▶ **Task statement**:
Pick up the text block at the point where it stops and go on.
** begin Text block **
Learning Blues to learn Jazz?

Discussion in 'General Instruction [BG]' started by Matthew_84, Dec 16, 2012.

  1. Often when someone expresses a desire to learn Jazz they are advised to begin with learning the Blues.

    I must admit that I don't understand this advice. If someone wanted to learn Jazz, wouldn't studying Jazz greats like Oscar Peterson and Miles Davis be more beneficial than studying Blues greats like B.B. King and Muddy Waters?
  2. jmattbassplaya

    jmattbassplaya Supporting Member

    Jan 13, 2008
    They probably mean it's a good idea to start with simple, blues ideas first so that you can build on top of them until you get to the point where jazz won't be too complex or scary of a thing to tackle.
  3. uOpt


    Jul 21, 2008
    Boston, MA, USA
    All this "learn X to learn Y" stuff is BS.
  4. FretlessMainly


    Nov 17, 2010
    It's not necessarily bad advice. A fair bit of jazz is just an extension of blues. Take a "standard" 12-bar blues:

    | C7 | / | / | / |
    | F7 | / | C7 | / |
    | G7 | F7 | C7 | G7 |

    Here's a companion Jazz Blues:

    | C7 | F7 | C7 | / |
    | F7 | / | C7 | E-7(b5) A7(9) |
    | D-7 | G7 | C7 | C7 |

    So learning the blues structure provides a framework for building upon. One of the risks of becoming too attached to Blues is the b7. That note is a significant part of the sound of blues but it must be used a bit more judiciously in jazz. This is a generalization, I know.
  5. hgiles


    Nov 8, 2012
    I had some educators start teaching jazz by starting with the blues. The blues song form is common across all genres, so it's readily accessible. In that sense it could be an easy starting place.

    However, you can get away with a lot of stuff in blues yet great blues playing is hard to do and even tougher to explain. Those same educators today question whether starting with the blues is a good idea.

    I start my students on 'bluesy' stuff like Summertime or Autumn Leaves. It's really hard to make mistakes on these after a bit of initial guidance; yet it's so difficult to sound seasoned on them.
  6. cire113


    Apr 25, 2008
    Learning blues first is fantastic advice....

    A large part of jazz vocab is most definetly blues

    It's like trying to learn calculus without knowing how to add or subtract....

    You have any idea how many jazz blues songs there are? Ridiculous amounts...

    The influence the blues has on jazz is astounding!!
  7. Groove Master

    Groove Master Commercial User

    Apr 22, 2011
    Author of Groove 101, Slap 101 and Technique 101
    Jazz comes from the Blues so, yes it makes sense to learn the basics since there is still a lot of Blues in Jazz.
** end Text block **
** begin Source data **
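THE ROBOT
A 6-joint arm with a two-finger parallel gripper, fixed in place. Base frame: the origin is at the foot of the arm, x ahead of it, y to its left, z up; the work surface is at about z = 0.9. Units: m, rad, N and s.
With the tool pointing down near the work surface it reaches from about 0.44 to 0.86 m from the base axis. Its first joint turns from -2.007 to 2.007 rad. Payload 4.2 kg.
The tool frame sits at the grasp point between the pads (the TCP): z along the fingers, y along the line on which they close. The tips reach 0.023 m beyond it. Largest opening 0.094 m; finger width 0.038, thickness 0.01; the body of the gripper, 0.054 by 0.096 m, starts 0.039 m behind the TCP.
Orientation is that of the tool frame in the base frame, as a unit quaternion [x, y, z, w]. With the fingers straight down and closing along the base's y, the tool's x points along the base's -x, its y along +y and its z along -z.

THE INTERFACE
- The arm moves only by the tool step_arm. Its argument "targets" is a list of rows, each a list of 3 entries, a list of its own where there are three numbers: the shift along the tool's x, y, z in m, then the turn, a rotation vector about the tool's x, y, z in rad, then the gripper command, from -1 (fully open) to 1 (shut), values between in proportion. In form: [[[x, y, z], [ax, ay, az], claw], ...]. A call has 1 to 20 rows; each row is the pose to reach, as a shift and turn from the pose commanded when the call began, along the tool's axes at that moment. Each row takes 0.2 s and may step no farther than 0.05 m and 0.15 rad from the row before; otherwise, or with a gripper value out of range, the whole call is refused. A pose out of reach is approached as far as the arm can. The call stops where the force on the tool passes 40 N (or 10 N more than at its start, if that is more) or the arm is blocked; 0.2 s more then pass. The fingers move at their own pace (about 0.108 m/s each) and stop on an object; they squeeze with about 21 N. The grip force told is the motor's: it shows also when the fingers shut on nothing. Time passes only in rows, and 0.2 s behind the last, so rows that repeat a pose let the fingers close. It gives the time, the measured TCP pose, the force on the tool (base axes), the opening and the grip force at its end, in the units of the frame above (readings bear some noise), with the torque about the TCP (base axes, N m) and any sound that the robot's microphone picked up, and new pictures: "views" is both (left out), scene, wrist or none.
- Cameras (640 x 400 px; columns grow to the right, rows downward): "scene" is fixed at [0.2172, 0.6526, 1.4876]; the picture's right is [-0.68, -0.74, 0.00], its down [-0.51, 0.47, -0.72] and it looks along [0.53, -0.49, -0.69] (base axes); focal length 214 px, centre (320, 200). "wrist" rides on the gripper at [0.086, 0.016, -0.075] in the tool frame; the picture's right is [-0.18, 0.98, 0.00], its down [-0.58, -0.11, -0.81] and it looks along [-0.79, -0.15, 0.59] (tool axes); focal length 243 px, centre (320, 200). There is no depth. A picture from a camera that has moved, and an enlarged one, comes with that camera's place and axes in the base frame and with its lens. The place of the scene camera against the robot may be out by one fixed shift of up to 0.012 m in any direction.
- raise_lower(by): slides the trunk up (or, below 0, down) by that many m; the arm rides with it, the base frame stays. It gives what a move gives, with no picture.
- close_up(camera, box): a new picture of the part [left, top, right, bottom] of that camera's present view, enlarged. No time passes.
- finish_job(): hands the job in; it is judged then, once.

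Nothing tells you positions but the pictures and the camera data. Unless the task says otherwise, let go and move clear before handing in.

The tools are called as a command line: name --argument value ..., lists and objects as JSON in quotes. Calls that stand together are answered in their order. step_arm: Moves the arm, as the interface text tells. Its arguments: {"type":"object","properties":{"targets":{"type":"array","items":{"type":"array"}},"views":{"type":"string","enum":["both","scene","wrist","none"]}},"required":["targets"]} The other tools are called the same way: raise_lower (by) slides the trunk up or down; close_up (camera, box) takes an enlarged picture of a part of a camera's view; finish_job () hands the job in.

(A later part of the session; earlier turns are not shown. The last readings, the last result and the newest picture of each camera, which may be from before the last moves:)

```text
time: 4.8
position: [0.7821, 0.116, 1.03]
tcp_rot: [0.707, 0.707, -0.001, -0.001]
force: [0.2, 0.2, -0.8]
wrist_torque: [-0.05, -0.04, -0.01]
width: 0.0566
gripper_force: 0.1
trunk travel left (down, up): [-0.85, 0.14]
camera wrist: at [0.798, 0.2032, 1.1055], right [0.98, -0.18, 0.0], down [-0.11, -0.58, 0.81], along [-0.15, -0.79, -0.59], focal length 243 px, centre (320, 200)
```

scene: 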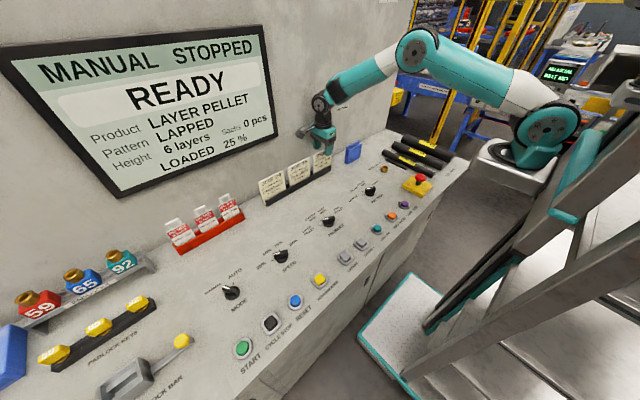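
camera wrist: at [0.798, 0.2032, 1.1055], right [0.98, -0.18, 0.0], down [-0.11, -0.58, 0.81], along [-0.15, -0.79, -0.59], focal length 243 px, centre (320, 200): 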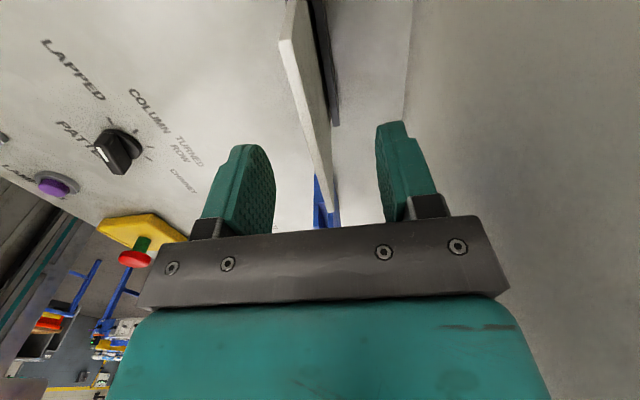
** end Source data **
▶ **Solved problem**:
  8. A lot of times when someone says "Learn blues when you're starting with jazz" they're refering to blues as a song form (12-bar blues), rather than the blues as a separate genre. Just about all the jazz giants incorporated blues forms into the tunes they played.

    If you want to check out a textbook example of "jazz blues," get the album "Night Train" by Oscar Peterson. The album has his classic trio of Ray Brown and Ed Thigpen, and is a classic.
  9. eee

    eee Supporting Member

    Jan 17, 2009
    the_stone just nailed it. They definitely mean the 12 bar blues form with jazz changes, not "learn to play like Stevie Ray"
  10. if you can't walk a bass over a blues, you're wasting your time trying to learn play like Reggie Workman
  11. Cycho


    Nov 30, 2010
    You wouldn't be much of a jazzman if you couldn't play the blues!
  12. Right. I guess what I mean though, is instead of spending a year to develop the skill to play the Blues well, wouldn't that year just be better spent getting into Jazz right away?
  13. MusicEd


    Nov 30, 2012
    See below.
  14. eee

    eee Supporting Member

    Jan 17, 2009
    Just get into jazz. Jazz has so much over lap with...well, pretty much everything, actually. You'll only be doing yourself a favour by pushing yourself to learn.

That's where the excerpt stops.